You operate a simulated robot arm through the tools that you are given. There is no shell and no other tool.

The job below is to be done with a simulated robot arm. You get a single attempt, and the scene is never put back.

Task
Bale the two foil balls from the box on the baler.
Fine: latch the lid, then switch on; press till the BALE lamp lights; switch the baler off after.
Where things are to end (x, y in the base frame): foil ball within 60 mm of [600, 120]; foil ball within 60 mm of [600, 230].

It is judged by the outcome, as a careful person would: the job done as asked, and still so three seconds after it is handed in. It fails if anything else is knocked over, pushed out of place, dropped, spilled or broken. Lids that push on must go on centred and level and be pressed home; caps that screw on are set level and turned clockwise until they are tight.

------------------------------

Exercise task — Pick out the lines that contain "robot" and copy them.

Written solution —
You operate a simulated robot arm through the tools that you are given. There is no shell and no other tool.
The job below is to be done with a simulated robot arm. You get a single attempt, and the scene is never put back.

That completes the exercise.